The removal of paper from billing and internal expenses has been an immediate upshot of the project, feeding into ongoing automation efforts to ensure Howard Kennedy lawyers are free to dedicate their expertise to clients, rather than routine admin tasks. Video conferencing technology has also revolutionised the way the firm now works; during the UK’s government-imposed lockdowns, hearings and mediations continue uninterrupted. 

“We’ve done quite a number of virtual hearings and virtual mediations, where normally you'd have people just gathered in a room. But now we’ve been using the technology, using the video conferencing, to achieve everything that they wanted to achieve,” Freedman says. “Our support teams have become a lot more proficient at supporting Zoom and Microsoft Teams meetings, setting out multiple breakout rooms and ways to move people between different breakout rooms.”

But it soon became clear to Freedman, a security expert, that the firm’s once resilient data centre VPN could not handle the new strains of hundreds of offsite terminals: “The biggest challenge we had was the way our security was set up. We were using a full-tunnel VPN, sending all of the internet traffic back to our corporate data centre, and that coincided with the enormous surge in the use of video conferencing.”

Partnerships and access to “fit-for-purpose tools” would be vital to safeguarding the law firm’s security systems, Freedman says, and it turned to third-party specialist Menlo Security. 

“One of the projects we’d had testing and working on in the background was the Menlo Security project. The big thing was that we wanted to keep the security benefits of the traditional VPN, being able to filter and scan all of the traffic, but we wanted to remove the speed limitation with people working from home. We were able to implement Menlo’s technology platform, which allowed us to have staff go straight to the internet for their internet related sites, but we didn't lose any of the security of the traditional platform that we had before.” 

McKenna admits that while a small period of learning and “ironing out bumps in the road” was necessary, the solution accelerated what could have taken months via more traditional means. “We are confident that by the early part of spring 2021 pretty much all of our core products will be in a position to take advantage of the elasticity of these hosted solutions, which potentially would have been more of a challenge for us in a traditional data centre environment,” he says.

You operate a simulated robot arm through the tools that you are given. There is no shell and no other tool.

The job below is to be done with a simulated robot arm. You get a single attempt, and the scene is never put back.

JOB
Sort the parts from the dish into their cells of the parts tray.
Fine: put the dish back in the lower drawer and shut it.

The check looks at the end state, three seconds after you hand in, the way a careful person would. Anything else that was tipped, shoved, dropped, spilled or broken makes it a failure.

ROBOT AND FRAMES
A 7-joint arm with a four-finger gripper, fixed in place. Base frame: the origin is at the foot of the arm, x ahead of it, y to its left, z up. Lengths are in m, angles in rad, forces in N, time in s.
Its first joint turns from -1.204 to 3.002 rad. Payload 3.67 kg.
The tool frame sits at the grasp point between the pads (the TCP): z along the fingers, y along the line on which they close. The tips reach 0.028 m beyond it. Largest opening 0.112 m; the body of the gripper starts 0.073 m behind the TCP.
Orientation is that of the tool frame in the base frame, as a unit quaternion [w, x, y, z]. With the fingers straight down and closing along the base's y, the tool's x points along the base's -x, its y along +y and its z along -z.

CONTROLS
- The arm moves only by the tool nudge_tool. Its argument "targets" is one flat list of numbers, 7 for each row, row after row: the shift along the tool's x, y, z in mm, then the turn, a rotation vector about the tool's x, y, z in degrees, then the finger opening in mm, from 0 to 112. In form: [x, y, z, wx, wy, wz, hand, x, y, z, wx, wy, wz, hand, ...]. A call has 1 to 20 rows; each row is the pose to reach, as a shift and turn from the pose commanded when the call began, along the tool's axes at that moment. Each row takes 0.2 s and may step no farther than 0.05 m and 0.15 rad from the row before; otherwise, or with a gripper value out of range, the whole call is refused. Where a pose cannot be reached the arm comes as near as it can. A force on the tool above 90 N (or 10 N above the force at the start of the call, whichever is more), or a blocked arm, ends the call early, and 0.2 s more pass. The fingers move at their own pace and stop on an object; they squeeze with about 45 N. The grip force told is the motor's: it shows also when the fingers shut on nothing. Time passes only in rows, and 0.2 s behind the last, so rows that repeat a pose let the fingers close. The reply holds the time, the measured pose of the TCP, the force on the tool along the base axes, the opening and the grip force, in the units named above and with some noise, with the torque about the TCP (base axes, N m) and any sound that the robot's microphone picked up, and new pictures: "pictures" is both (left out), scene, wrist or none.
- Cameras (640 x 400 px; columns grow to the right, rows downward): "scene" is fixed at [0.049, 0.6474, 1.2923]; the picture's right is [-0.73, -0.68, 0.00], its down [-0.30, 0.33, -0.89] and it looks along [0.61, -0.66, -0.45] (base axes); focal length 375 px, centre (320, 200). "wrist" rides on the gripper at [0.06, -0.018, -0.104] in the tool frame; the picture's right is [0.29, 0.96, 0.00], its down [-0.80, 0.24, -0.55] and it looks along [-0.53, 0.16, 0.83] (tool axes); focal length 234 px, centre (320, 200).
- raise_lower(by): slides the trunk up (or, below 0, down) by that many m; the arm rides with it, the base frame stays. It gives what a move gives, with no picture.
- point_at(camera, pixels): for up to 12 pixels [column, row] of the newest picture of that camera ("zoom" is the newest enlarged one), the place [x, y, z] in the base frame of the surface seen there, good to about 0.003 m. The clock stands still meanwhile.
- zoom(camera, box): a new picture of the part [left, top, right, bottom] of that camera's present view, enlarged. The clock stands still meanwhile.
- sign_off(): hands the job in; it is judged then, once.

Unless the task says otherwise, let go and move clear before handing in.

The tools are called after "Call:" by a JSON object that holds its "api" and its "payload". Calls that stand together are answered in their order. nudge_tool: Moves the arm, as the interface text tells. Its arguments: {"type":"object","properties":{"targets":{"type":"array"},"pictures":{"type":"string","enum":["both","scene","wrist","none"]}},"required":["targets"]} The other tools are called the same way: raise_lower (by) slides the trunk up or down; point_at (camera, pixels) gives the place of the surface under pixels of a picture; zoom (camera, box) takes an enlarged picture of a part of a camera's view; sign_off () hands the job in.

This new way of working places Howard Kennedy on solid footing as we head beyond the disruption of the pandemic. “Our business aspirations are to grow our business, and therefore having a technology ready just to switch on in a dynamic way is a real business differentiator for us,” McKenna continues. “As we start to bring on other businesses or start to look at what we deliver against our strategic ambitions as a firm, we will be able to do that quickly and simply with the best technologies.”

Further developments include AI implementation, further freeing staff from tasks that require little human input. “In terms of inefficiencies we're just closing out a pilot of some AI technology that we've been working within a real estate area,” McKenna says. “Improving efficiency is one thing, but it's accuracy as well as improving the work/life balance of our colleagues.”

The pilot has already received positive feedback: ‘This is brilliant. Why would I ever go back?’ one lawyer replied. “And you just don't get that kind of statement from a lawyer,” McKenna adds. “It’s just great.” 

Further ongoing projects will come to fruition in the coming months, and open up an exciting future for Howard Kennedy in the post-pandemic world competing against the ‘magic circle’ of big law firms. “We're well known in the market for being a straightforward, straight-talking firm,” McKenna says. “We can compete with them on legal terms, and now we can compete with them on technology terms as well.”